### [EXERCISE]
Could you quote the page extract from "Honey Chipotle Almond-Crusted" up to and including "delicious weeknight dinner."?

### [PAGE EXTRACT]
— start —
Honey Chipotle Almond-Crusted Chicken Strips

Using flavored almonds also makes seasoning the chicken a snap. I chose to use one of Blue Diamond Almond’s new honey flavors—Honey Roasted Chipotle. It gave the chicken a slightly sweet, smoky pepper flavor that was out-of-this-world! And no need to pull out all the spices and herbs in your pantry—the flavor is built right in. That’s a heck of a lot easier than KFC’s 11 herbs and spices. Serve the strips up with a honey mustard sauce for dipping, and a nice cold beer, and you’ve got a no-fuss, super delicious weeknight dinner.
— end —
### [RECORDED INFORMATION]
— start —
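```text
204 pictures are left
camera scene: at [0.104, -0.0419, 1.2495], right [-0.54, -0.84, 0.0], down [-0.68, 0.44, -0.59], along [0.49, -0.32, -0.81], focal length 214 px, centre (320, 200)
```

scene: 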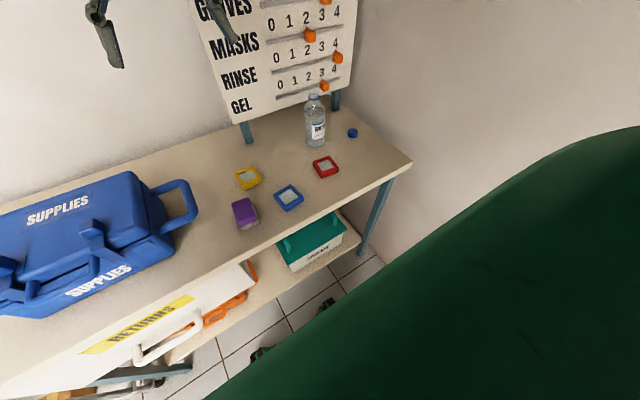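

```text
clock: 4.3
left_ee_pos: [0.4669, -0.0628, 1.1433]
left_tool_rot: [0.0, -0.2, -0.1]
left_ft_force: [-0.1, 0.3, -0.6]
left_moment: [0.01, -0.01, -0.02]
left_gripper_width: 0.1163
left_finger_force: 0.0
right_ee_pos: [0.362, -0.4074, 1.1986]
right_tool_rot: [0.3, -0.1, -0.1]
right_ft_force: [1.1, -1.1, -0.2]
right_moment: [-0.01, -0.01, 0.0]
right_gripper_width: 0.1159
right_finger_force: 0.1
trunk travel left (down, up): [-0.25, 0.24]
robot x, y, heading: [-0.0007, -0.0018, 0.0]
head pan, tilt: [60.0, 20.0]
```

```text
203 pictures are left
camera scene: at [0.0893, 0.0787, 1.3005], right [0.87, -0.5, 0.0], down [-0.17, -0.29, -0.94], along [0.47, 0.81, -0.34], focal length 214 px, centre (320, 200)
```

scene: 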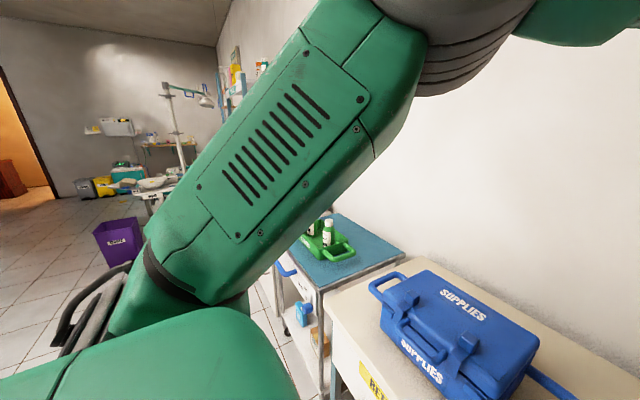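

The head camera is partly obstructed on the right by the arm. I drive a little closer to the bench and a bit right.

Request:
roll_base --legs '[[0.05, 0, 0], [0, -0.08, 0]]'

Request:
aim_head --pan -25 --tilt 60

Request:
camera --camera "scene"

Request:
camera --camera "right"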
— end —
— start —
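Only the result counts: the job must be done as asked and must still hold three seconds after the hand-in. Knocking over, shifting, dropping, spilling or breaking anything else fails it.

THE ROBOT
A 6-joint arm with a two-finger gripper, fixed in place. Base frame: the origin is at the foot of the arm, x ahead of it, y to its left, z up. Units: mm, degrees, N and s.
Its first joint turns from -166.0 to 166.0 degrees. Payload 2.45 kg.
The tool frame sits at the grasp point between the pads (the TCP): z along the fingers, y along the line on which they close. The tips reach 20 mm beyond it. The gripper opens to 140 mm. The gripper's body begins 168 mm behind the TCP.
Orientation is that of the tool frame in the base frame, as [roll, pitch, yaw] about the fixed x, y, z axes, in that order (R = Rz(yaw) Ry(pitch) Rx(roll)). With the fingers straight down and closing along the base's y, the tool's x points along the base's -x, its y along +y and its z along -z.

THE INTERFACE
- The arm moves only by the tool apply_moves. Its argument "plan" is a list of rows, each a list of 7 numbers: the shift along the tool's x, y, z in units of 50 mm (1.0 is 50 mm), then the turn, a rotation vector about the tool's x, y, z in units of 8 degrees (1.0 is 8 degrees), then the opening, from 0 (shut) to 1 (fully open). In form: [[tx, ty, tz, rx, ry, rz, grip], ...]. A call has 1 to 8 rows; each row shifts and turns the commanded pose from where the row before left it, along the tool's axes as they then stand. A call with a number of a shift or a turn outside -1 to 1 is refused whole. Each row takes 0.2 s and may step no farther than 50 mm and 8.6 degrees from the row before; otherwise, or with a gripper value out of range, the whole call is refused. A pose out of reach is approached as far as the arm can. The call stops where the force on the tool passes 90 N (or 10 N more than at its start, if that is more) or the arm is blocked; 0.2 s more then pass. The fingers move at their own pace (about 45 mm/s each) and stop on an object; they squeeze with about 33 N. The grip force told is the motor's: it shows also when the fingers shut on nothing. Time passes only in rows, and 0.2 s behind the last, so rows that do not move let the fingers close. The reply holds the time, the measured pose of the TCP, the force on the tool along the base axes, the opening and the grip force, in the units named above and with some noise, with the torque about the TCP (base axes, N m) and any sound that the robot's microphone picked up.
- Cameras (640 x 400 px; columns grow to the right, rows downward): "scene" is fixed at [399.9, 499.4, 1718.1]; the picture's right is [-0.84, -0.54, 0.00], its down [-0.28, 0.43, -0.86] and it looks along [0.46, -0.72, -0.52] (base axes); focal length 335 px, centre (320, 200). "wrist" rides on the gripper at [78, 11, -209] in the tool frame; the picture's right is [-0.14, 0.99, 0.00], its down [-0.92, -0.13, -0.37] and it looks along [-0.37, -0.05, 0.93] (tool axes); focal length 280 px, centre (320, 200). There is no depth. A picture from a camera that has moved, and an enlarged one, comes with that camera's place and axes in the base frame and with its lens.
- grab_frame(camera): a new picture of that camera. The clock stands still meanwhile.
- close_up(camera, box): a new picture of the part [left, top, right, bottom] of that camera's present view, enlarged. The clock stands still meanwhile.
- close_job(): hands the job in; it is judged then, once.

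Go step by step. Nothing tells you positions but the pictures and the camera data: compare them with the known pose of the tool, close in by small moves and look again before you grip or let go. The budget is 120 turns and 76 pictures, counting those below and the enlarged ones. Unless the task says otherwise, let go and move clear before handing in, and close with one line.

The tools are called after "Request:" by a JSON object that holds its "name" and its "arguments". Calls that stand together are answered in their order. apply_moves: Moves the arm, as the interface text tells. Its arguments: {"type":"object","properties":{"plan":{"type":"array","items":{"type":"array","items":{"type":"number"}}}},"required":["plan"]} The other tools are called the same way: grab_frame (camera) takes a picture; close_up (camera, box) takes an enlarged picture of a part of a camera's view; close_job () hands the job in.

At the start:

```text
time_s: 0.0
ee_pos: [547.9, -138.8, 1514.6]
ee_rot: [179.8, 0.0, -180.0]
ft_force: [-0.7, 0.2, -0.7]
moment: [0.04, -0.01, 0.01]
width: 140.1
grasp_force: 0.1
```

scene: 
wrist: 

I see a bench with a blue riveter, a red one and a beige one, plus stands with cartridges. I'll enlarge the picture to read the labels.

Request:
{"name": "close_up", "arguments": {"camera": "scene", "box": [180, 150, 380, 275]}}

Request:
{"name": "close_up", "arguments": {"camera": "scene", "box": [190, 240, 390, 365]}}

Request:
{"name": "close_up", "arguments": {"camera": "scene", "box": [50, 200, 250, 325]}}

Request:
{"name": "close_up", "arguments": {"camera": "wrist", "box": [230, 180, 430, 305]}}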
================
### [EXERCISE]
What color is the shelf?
— end —
### [ANSWER TO THE PROBLEM]
Honey Chipotle Almond-Crusted Chicken Strips

Using flavored almonds also makes seasoning the chicken a snap. I chose to use one of Blue Diamond Almond’s new honey flavors—Honey Roasted Chipotle. It gave the chicken a slightly sweet, smoky pepper flavor that was out-of-this-world! And no need to pull out all the spices and herbs in your pantry—the flavor is built right in. That’s a heck of a lot easier than KFC’s 11 herbs and spices. Serve the strips up with a honey mustard sauce for dipping, and a nice cold beer, and you’ve got a no-fuss, super delicious weeknight dinner.